**EXTRACTED MATERIAL**
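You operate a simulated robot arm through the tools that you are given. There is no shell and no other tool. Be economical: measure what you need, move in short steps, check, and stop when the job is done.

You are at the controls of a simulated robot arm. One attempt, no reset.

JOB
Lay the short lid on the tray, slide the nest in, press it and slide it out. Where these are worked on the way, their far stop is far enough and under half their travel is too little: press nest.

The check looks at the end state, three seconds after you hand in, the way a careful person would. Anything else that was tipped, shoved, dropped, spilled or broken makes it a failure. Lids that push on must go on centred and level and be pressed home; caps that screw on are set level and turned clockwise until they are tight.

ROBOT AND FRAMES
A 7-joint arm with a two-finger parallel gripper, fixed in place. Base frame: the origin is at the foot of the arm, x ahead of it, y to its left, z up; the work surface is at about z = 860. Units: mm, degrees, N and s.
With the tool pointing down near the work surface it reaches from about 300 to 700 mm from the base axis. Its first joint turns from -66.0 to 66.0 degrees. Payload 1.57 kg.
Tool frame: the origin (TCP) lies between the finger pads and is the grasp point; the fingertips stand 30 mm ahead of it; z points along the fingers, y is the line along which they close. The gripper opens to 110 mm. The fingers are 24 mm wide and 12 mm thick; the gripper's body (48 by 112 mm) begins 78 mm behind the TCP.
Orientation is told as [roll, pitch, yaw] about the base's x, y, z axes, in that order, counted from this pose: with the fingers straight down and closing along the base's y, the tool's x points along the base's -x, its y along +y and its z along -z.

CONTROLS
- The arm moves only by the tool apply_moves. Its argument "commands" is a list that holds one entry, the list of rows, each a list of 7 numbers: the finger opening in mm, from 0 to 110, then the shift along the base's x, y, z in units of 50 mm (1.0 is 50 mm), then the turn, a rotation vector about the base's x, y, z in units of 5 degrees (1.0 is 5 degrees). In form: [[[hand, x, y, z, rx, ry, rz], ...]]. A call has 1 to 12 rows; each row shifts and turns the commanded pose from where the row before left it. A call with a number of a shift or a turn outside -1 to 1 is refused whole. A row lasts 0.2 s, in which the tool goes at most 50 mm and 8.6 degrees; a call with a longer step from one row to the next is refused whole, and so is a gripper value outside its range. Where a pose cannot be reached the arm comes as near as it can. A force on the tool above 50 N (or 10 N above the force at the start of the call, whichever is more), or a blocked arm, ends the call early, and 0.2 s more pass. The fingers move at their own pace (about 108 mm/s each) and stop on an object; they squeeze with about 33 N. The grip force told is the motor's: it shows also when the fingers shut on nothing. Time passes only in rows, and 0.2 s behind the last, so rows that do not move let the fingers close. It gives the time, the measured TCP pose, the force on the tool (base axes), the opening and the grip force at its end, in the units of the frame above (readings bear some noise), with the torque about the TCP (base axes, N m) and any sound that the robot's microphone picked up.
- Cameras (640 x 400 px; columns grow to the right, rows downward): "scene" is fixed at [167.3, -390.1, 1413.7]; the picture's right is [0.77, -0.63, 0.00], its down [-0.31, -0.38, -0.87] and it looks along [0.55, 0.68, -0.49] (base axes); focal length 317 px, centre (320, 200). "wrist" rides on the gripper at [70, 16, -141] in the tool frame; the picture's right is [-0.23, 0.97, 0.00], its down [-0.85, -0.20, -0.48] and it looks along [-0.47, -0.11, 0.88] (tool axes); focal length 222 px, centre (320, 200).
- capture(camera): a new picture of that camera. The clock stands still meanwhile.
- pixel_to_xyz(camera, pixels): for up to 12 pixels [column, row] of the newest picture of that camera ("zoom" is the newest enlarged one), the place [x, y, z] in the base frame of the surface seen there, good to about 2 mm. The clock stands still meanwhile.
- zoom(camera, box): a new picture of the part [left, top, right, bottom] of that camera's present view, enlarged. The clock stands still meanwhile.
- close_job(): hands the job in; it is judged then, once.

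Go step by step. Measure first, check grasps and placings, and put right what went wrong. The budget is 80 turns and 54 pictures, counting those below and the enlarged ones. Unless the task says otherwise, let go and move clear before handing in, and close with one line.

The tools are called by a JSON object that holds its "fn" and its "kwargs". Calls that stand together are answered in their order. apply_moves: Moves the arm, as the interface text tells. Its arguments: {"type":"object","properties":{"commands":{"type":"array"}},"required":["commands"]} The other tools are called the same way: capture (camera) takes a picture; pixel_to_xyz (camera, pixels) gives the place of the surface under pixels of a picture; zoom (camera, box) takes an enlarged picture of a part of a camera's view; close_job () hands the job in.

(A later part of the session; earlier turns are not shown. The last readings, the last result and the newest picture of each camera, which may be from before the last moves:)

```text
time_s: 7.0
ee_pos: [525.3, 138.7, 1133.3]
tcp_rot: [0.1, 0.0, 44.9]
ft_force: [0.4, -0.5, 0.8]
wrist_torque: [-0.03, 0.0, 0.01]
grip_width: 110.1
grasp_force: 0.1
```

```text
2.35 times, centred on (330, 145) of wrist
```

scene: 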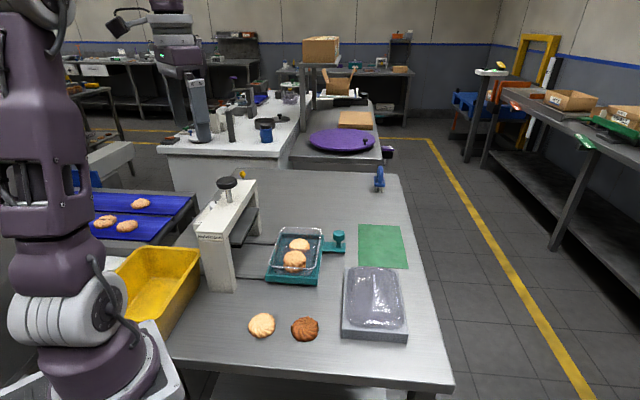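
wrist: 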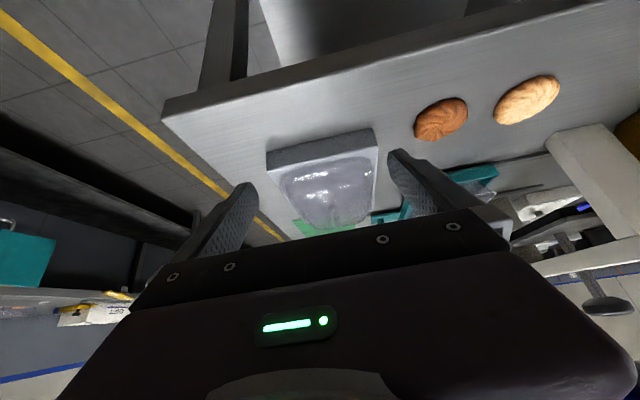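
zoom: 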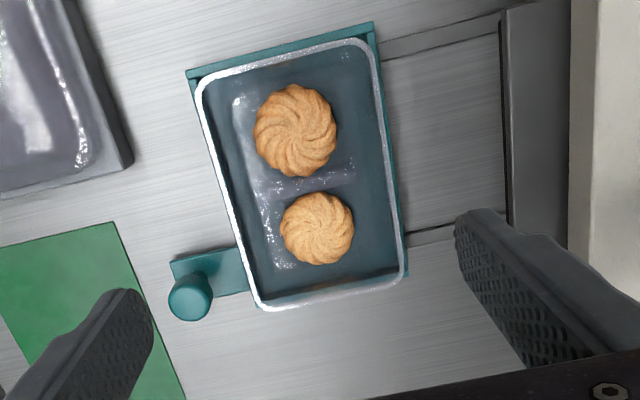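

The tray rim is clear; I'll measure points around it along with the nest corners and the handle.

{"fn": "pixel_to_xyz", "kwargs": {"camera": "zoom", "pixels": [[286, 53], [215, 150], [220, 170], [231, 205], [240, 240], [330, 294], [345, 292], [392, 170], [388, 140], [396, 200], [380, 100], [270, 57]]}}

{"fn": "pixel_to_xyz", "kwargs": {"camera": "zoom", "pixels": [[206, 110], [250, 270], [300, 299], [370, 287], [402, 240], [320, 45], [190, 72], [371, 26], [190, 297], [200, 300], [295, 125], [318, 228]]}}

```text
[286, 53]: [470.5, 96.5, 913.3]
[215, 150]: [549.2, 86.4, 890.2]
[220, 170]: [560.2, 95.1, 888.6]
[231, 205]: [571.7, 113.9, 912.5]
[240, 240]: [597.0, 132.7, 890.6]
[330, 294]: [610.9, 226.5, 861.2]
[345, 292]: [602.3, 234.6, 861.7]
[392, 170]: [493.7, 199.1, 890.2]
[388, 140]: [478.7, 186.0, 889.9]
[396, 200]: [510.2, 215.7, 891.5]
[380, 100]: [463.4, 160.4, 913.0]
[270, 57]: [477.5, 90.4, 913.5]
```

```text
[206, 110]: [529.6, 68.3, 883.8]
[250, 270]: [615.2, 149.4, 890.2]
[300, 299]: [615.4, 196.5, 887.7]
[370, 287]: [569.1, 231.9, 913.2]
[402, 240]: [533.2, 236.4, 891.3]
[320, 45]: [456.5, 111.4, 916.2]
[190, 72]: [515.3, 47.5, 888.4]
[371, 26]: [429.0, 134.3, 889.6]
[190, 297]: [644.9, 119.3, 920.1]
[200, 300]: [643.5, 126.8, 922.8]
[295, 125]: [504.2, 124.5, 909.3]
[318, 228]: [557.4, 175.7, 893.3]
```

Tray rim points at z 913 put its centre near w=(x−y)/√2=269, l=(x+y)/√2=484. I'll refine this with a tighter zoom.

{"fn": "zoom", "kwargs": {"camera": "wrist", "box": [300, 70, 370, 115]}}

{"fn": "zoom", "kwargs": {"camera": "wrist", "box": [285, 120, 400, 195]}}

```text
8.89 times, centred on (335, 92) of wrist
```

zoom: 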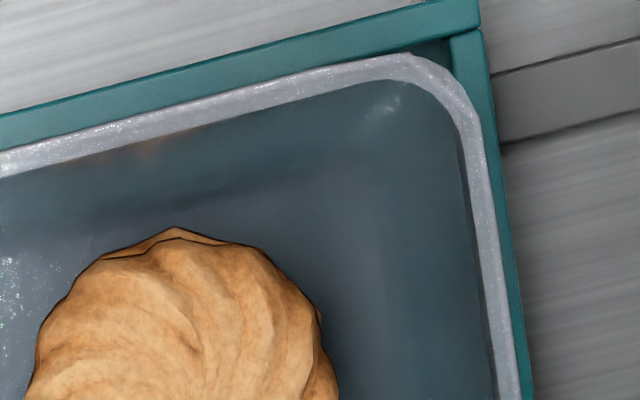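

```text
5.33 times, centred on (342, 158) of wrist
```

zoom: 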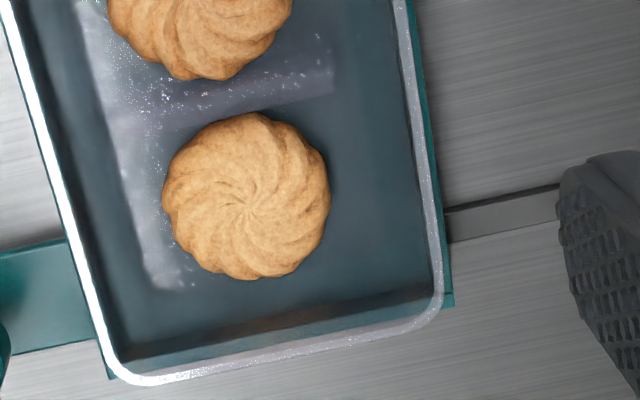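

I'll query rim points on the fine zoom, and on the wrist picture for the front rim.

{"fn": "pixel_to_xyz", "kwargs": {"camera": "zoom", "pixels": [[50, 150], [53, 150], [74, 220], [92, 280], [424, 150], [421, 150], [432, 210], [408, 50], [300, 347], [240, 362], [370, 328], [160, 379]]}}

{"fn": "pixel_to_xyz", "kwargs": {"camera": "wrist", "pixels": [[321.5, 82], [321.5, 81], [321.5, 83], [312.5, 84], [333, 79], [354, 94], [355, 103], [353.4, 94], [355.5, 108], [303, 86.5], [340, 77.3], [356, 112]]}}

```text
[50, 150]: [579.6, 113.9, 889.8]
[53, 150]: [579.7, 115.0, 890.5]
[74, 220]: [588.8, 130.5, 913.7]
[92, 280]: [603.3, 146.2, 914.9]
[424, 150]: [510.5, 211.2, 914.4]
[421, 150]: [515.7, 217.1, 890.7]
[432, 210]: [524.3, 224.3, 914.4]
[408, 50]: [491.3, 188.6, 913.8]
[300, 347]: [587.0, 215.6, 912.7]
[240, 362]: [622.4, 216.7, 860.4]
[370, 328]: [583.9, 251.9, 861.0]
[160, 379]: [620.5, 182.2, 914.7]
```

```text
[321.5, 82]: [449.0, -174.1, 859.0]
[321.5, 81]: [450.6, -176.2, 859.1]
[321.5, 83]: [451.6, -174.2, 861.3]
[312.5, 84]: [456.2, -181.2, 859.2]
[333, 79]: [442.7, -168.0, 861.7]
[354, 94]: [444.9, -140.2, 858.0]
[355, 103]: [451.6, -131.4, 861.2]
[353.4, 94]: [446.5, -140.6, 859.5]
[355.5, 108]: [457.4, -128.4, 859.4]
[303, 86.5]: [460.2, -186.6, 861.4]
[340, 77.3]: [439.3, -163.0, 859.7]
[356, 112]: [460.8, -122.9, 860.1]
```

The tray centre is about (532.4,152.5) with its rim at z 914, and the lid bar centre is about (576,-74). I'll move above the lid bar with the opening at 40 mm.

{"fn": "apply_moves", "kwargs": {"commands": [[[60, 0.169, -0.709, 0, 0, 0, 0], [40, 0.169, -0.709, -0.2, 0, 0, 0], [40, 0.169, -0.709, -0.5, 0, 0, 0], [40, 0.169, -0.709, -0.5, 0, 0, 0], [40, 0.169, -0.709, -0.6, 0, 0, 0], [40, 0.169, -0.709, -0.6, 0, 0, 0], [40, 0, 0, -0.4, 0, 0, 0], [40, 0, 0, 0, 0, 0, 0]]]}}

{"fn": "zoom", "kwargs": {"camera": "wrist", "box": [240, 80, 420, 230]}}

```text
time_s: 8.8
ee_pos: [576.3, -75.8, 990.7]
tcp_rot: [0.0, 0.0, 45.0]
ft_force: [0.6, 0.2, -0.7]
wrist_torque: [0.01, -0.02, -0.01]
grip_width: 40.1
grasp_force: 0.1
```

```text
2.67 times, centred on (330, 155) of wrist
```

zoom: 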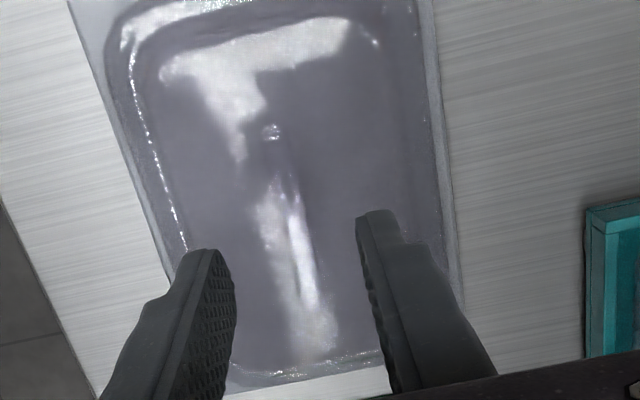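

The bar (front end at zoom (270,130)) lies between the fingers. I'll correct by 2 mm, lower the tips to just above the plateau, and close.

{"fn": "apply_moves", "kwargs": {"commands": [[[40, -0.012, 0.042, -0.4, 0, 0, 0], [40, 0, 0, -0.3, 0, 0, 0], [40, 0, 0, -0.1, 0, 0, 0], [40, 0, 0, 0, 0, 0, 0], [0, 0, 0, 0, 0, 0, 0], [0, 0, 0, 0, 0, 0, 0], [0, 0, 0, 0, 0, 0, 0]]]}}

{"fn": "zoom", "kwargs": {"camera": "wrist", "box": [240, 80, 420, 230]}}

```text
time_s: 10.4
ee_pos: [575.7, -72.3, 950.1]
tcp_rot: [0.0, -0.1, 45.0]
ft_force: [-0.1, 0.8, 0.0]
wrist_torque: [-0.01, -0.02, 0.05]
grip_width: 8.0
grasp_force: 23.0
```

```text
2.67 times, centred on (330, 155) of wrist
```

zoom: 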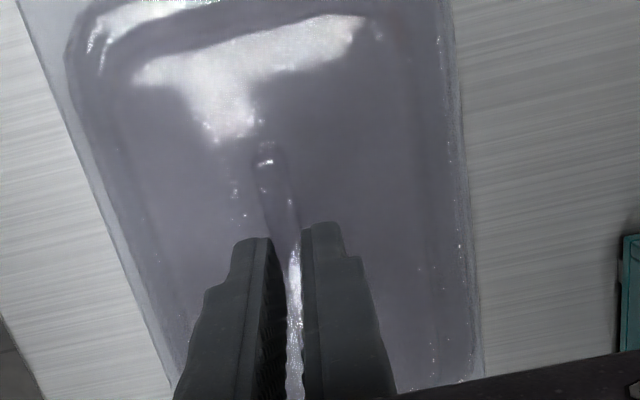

...

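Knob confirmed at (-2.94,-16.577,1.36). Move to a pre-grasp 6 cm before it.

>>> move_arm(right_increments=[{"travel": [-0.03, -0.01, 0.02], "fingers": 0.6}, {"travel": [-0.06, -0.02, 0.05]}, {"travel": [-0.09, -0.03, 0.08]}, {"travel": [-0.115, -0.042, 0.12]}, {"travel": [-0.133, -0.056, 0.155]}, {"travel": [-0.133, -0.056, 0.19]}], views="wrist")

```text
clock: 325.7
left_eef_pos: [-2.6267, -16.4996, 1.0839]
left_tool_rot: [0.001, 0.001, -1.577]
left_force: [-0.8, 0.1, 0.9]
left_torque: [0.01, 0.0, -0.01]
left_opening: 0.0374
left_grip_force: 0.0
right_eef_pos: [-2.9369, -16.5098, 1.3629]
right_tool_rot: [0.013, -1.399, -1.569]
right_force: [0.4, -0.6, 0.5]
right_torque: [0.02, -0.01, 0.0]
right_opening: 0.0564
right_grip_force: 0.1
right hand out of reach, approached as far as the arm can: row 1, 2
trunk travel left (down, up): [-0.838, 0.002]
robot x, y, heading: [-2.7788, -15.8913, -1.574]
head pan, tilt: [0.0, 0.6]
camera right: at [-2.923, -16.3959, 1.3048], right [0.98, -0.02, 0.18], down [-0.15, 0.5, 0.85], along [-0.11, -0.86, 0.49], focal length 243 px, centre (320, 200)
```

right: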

**PROVIDED TEXT**
Sarah Vowell: Empire-building state of mind

It’s not hard to imagine what would interest most people about doing an extensive “research project” in Hawaii. But Sarah Vowell? She was genuinely in it for the history.

“For me, it was how Hawaii played on my obsession with the Spanish American War. I don’t know how that comes off to other people — I guess I’m not the sunniest person,” admits the author, whose latest, “Unfamiliar Fishes,” looks at the union’s 50th state. “But it seems like for the last few years, I’ve been preoccupied with thinking about 1898. It’s basically the year we became who we are now — we became an empire, we became a world power intentionally. We had been about isolationism and tending our own garden, and then we turned this corner.”

With her trademark brand of infectiously nerdy historical humor, Vowell starts in 1819 when New England missionaries arrived to a sweet little hunk of the world known as Maui, lingers on the islands’ annexation by the U.S. in 1898 and then follows Hawaii’s culture and cultural upheaval through 2008, when native Barack Obama was elected president.

**WHAT THIS EXERCISE ASKS**
[a] Repeat the span of the provided text whose first words are "Sarah Vowell: Empire-building" and whose last words are "for the history.".
[b] Continue the provided text from where it stops.

**OUTPUTS**
[a]
Sarah Vowell: Empire-building state of mind

It’s not hard to imagine what would interest most people about doing an extensive “research project” in Hawaii. But Sarah Vowell? She was genuinely in it for the history.

[b]
Despite its unique story, Vowell ultimately portrays a state that has more in common — for better or, more frequently, for worse — with its 49 peers than you’d suspect. “The Hawaiians got the full gamut of American culture. You had these New England missionaries and then also their exact opposites: New England sailors on leave,” says Vowell. “A sailor on leave does not want a sermon and a Bible — he wants a drink and a girl. So we kind of have full-blown American-style culture wars going on 6,000 miles from Boston Harbor.”